Keeping a Legacy Alive

James Michener prepares for a 1941 pie-eating contest on the campus of what was then known as Colorado State College of Education.

Days before a ceremony commemorating the 40th anniversary of the dedication of UNC's James A. Michener library, a professor in the school's history program thinks it may be time to introduce the author and alumnus to a new generation of readers and make them aware of the impact UNC and the Greeley area had on him.

Michener attended what was then known as Colorado State College of Education from 1936-1937, earning a master's degree, and taught at the training school on campus from 1936-1941.

He returned to the area in the early 1970s to research and write Centennial, the best-selling novel that traces the history of the plains of northeast Colorado.

Today, most students on campus are more familiar with the 12-part TV miniseries that was adapted from the book.

UNC History Professor Michael Welsh's office was in the basement of Michener Library when, shortly before his death on Oct. 16, 1997, Michener designated UNC as the home of the bulk of his manuscripts, personal documents, notes and other items related to his writing and publishing legacy.

It was only natural that Welsh would be interested in learning more about the man famous for locale-focused novels based on detailed historical and cultural research. Welsh became a frequent visitor to the James A. Michener Special Collection, sifting through the author's writings, which included notebooks from his time at UNC as well as hand-edited manuscripts, including one for Centennial.

Those readings led to discussions with many of the people whose paths crossed Michener's in the late-1930s and when he returned to the area to research and write Centennial.

Among Welsh's many discoveries was that Michener had an insatiable appetite for learning.

"I couldn't get over just how wide-ranging his interests were, his tastes were, his curiosity was," Welsh said. "He was forever looking; forever questioning; forever thinking."

Talking with Michener, Welsh said, must have been like being interrogated because of the author's seemingly endless questions

"It was the Socratic method on steroids when he talked," Welsh said.

According to Welsh, Michener was extremely curious about the people, history and culture of everywhere he visited, which over 50 years of travel and 40 books included most countries of the world.

"But something happened to him here," Welsh says. "Colorado wasn't quite like other places."

Michener started capturing that uniqueness in a 10-page story outline he wrote before he left Greeley in 1941, but it wasn't until 30 years later, during planning for the United States Bicentennial celebration, that the outline would give birth to Centennial.

Michener, a member of the commission planning the celebration, argued that the group's goal of finding a new and different story to tell Americans about their country's early development wouldn't be accomplished by yet another story about a place where America began, such as Philadelphia.

Instead, he suggested that they find a story about a place where early Americans "went." A place where they had to adapt, re-create themselves, learn a new way of life and be changed in return. When asked where that place might be, Michener told them the story about his time at UNC in Greeley, in the northeast part of the Centennial State. The others liked his idea and Centennial was "born."

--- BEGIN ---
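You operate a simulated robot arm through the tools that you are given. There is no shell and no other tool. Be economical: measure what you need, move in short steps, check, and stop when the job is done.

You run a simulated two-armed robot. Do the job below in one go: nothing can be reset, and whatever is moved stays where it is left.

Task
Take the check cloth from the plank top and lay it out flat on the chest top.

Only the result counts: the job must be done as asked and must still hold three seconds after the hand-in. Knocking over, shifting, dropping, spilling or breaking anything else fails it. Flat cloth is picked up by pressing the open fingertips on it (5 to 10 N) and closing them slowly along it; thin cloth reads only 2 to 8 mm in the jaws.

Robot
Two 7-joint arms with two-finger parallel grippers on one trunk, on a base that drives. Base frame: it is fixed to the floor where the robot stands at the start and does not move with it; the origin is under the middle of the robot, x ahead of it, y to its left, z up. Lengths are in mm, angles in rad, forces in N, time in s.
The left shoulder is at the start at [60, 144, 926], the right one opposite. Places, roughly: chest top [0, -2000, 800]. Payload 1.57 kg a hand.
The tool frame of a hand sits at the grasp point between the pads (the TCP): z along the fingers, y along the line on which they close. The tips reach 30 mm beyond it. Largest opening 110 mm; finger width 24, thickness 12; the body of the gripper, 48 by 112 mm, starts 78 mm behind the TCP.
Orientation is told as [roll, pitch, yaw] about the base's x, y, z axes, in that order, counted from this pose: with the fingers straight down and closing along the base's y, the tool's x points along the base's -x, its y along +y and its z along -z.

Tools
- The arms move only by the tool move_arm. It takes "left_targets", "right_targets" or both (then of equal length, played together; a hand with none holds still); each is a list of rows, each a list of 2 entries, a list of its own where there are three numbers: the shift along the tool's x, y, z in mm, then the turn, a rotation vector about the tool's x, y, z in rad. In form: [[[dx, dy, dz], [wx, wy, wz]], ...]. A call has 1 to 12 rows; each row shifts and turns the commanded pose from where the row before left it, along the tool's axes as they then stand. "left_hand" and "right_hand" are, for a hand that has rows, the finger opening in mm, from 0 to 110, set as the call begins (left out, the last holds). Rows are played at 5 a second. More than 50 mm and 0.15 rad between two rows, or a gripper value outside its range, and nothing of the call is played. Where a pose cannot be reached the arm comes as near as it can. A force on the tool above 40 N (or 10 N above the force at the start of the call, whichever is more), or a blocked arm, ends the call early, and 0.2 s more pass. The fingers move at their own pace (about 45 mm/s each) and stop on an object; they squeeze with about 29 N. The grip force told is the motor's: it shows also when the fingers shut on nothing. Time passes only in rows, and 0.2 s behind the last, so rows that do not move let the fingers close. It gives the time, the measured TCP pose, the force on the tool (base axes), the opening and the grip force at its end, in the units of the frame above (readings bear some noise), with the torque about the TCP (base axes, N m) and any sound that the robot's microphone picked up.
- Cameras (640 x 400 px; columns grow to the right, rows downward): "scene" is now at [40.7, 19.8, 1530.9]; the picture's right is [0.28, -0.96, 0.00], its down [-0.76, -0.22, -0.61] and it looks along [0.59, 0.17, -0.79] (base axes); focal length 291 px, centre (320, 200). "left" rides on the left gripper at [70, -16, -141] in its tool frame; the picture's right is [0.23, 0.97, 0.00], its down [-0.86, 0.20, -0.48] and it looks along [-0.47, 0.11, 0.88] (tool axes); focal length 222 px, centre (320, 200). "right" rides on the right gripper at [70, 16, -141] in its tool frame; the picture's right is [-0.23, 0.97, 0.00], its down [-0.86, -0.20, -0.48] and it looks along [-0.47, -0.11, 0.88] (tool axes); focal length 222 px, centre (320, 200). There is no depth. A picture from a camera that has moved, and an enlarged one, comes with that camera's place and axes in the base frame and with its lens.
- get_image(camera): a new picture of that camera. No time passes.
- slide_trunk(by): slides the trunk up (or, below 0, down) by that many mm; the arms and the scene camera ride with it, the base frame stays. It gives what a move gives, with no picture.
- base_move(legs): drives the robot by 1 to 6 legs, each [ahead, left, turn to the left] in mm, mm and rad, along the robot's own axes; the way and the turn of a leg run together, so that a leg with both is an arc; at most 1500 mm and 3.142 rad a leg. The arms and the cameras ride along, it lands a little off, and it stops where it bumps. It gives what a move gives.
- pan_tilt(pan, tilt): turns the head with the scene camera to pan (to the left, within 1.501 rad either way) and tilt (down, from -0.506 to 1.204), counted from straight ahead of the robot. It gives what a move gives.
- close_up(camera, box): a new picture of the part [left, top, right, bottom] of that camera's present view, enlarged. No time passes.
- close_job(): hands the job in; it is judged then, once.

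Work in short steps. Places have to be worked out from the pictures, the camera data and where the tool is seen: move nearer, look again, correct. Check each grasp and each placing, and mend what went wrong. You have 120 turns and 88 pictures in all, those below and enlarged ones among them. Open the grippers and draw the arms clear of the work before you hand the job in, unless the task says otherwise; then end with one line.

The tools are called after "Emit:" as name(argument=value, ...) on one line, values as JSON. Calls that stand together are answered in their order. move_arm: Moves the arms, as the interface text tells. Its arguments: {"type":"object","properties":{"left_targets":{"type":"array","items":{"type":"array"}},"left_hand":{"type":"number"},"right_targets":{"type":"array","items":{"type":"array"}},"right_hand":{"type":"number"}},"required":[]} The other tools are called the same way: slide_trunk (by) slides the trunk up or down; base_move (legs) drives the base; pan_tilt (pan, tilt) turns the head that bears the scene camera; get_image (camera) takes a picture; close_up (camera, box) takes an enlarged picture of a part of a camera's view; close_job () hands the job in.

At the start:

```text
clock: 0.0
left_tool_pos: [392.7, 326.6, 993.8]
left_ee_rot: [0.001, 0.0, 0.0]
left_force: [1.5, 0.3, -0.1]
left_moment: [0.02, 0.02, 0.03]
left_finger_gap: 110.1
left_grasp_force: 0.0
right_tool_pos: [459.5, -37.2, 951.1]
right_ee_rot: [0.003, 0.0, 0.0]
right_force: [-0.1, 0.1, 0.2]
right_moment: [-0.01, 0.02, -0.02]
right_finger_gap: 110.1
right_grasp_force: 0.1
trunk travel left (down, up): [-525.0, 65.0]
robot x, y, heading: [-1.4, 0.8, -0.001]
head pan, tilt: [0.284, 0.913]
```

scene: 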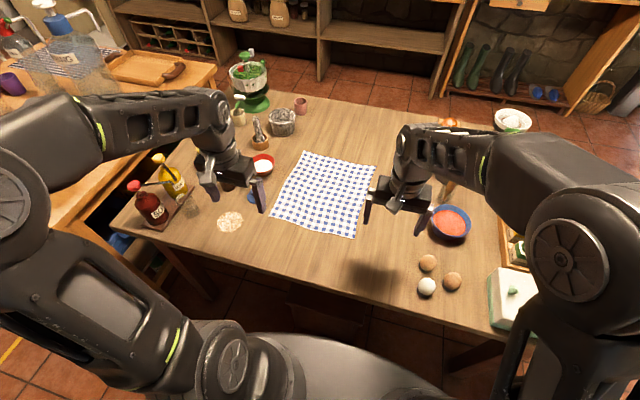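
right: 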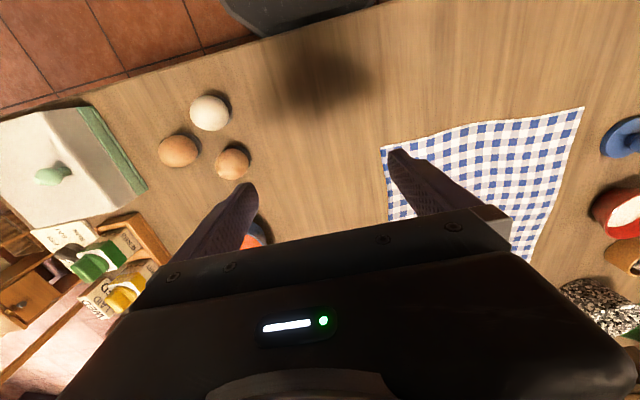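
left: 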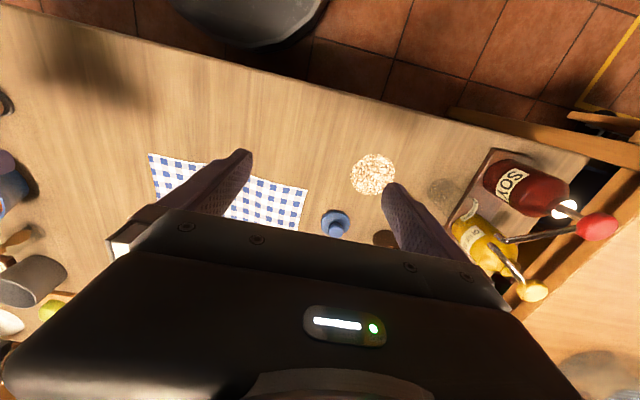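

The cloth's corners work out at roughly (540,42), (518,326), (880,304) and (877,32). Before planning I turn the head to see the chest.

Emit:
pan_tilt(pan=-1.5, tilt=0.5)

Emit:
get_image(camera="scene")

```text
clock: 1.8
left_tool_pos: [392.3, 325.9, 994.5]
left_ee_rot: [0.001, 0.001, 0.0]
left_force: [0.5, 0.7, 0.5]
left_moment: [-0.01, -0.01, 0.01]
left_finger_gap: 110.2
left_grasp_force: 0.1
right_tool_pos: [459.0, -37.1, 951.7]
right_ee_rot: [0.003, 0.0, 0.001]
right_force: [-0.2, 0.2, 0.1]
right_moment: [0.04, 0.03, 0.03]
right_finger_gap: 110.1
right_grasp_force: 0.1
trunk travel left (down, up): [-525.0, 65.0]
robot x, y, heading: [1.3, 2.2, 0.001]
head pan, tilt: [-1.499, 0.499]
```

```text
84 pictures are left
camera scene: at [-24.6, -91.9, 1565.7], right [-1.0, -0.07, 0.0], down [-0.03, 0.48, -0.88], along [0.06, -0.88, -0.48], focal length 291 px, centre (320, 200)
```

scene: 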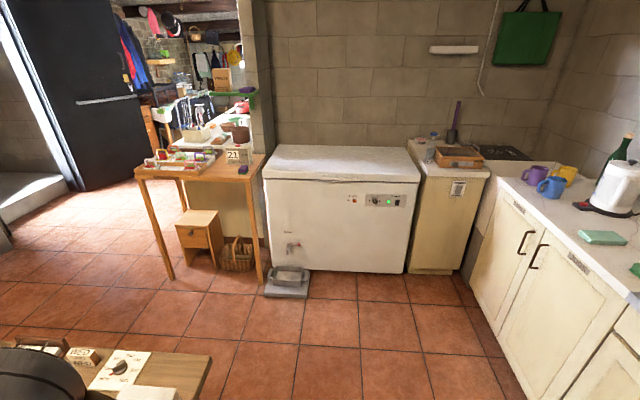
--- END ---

Welsh believes Michener's experiences at Colorado State College, where his duties as a faculty member and part-time administrator included traveling to towns such as Fort Morgan, Keota and Briggsdale to give high school commencement addresses or interview financial aid applicants, exposed him to the stories of the struggles and the successes of the adventurers, entrepreneurs and visionaries that played key and colorful roles in the area's and the state's settlement and development.

"He saw things here that stayed with him all his life," Welsh said of Michener's motivation to write Centennial. "He wanted to try to figure out what really mattered about us (Coloradoans). He wanted to figure out how the rest of America might benefit from knowing us."

- UNC News Service

Of Note
A celebration commemorating the 40th anniversary of the James A. Michener Library's naming and dedication will be held Nov. 2 in the library. More Information

Did You Know?

  • By the time he graduated from high school in 1925, Michener had visited 45 out of the 48 states.
  • Michener's first novel, Tales of the South Pacific, won the 1948 Pulitzer Prize for Fiction.
  • In addition to research notes, maps, photographs and personal letters, UNC's Michener Collection includes his Olympia typewriter, his stained dentures and full, hand-edited manuscripts of Centennial, Poland, Space, Texas, and The Covenant, all of which reached No.1 on the New York Times best-seller list.
  • Michener was paid $600,000 to serve as script consultant for the 1966 film adaptation of his novel Hawaii.
  • Michener's books have sold an estimated 75 million copies worldwide.
  • Michener would sometimes spend 12-15 hours a day at his typewriter for weeks on end.